İnsan; özü gereği, yaradılışının icabı olarak, ‘Bilmek” ister
Bir insana çalışmamak, cahil kalmak, yakışmaz. ‘Bir lokma, bir hırka yeter‘ demek; bir inek gibi, bir tutam ot bir avuç samanla mutlu olmaktır. Hâlbuki insan; yüce yaratılmış olarak kendi varlığını sorgulayan, varlık üzerinde çalışan kafa yoran tek varlıktır. Hatta insan, kapasitesinin sabit bir sınırı olmayan yüce yaratıktır. Rab olan Allah da, en büyük mürebbi (Öğreticidir).
Bu yüzden İnsan; özü gereği, yaradılışının icabı olarak, ‘Bilmek” ister.
İnsan, Allah’ı idrak için tekâmül etmek mecburiyetindedir, bu insanın hilkati icabıdır.
İnsan, bedenle bu dünyaya doğar, ikinci doğum ise manevi uyanmadır, idraktir. Dünyaya gelişteki maddi doğum, idraki geliştiren manevi doğumu gerçekleştirmek içindir. İnsan tekâmül etmeye, gelişmeye mahkûmdur! Uyanış evrensel değerleri dikkate almaktır. Bu ‘bilmekten’ ve uyanıştan varılması gereken asıl olay ise insanın kendini bilmesidir. Kendini bilen, Allah’ı bilir. Yani eser’in, müessirden geldiğini bilen, mahlûk’undan HALİK’e varacağını bilir. Çünkü eser müessirinden bağımsız değildir. Yaratığı, Allah çekip çevirir! Onun için yaratığa bakıp Yaratan’ı, Yaratan’a bakıp yaratığı gör! Varlık, yegâne var olan Allah’ın açıklamasıdır.
Âlem- işarettir, ona bakınca işaret ettiği Allah’tır.
Allah bir bakıma anlam demektir.
Her şey, insanın üstün yeteneklerini iyi veya kötü kullanılmasında yatmaktadır. Yeteneklerin işlenmesi ruhu asilleştirir, yeteneklerin işlenmesinin terki halinde de ruh kararır. İnsanın yeteneklerini en iyi bilen, Yaratıcıdır. Allah’ın insanın ruhuna karşı, özel bir ilgisi vardır. Çünkü o Rabb’ın emrindendir. Ruh, insanın özüdür. Bedenin bozulması ve düzelmesi de, özden başlar.

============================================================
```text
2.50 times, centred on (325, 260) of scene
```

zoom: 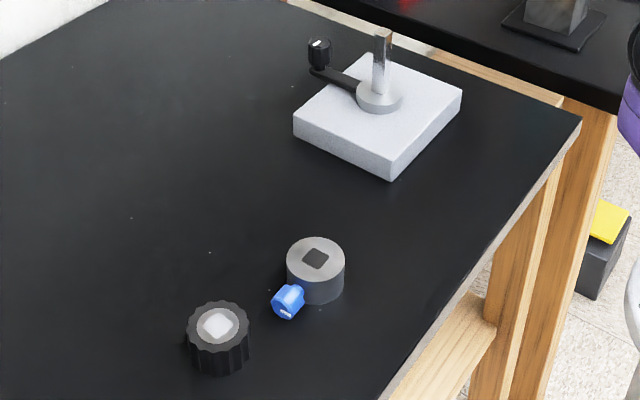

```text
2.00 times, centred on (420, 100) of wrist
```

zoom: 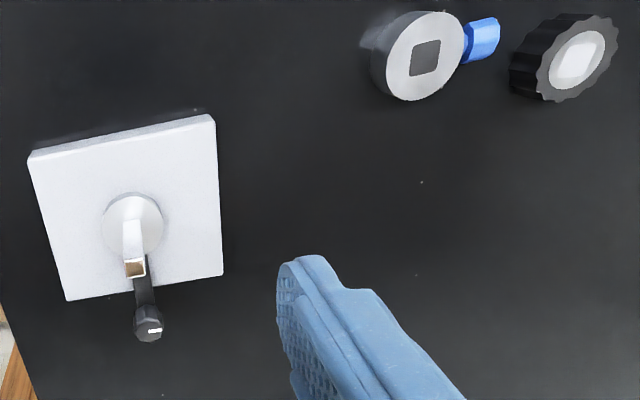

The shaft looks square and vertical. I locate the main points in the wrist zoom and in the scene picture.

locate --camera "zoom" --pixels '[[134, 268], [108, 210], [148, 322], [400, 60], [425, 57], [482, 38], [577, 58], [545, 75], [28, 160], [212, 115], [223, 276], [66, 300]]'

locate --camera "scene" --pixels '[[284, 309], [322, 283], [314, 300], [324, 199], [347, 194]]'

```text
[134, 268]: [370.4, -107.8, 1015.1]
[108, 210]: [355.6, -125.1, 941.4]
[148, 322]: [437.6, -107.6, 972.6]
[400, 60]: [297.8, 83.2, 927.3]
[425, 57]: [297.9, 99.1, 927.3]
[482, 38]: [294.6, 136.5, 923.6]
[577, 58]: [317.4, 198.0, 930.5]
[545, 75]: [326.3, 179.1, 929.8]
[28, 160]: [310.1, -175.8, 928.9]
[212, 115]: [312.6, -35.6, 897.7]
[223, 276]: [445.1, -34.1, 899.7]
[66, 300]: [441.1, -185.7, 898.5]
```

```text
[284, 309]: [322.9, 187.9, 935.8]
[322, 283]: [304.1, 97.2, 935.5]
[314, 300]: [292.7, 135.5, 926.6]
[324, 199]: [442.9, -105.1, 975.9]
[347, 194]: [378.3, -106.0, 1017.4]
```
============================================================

Başkaları ile ilgilenen bir kimse, kendisini ihmal ettiği için kendi gerçeğini bilemez. Dolayısı ile hiçbir nasihati da, üzerine almaz. Her insanı da, kendisi gibi bilip onu da anlamalıdır ki o da senin gibi bir insandır. Arınmak her şeyin başında gelir. İnsan, bu dünyada yolcudur. Yolu ve kendini, iyi bilmek zorundadır. İnsan, bir Hak kitabıdır. (Sen Kitabullahsın ey dil!).
Bir gönül ehli, gerçekler üzerinde düşünmelidir.
İnsanları; yaşayıp, büyüdükleri iklim itibarı ile Asyalı, Avrupalı, Afrikalı, Amerikalı diye adlandırırız. Allah, siyah, beyaz, sarı, ırk demeden, her ırktan ve milletten, tüm dünyalı insanı kendisine cezbedebilir. Allah, insanın fıtri yapısını bilir onu, ona göre sevk ve idare eder! (Her şey Onun istediği gibi olur! ). Yani, Allah dilemeyince, biz dileyemeyiz.
İlahi yasa KADER dir, şaşmaz
Cümle varlığın rızkı, Allah’tandır. İlahi yasa kaderdir, şaşmaz. Allah, kuluna verdiği iradeyi bilir ve nazarı itibara alır. Yaratanı da bilenler, ona şeksiz şüphesiz boyun eğerler.
İhlâs, Allah’a aracısız kulluk etmektir. İhlâsın zıddı, şirktir. Kula kul olan, vaktini ziyan etmiştir.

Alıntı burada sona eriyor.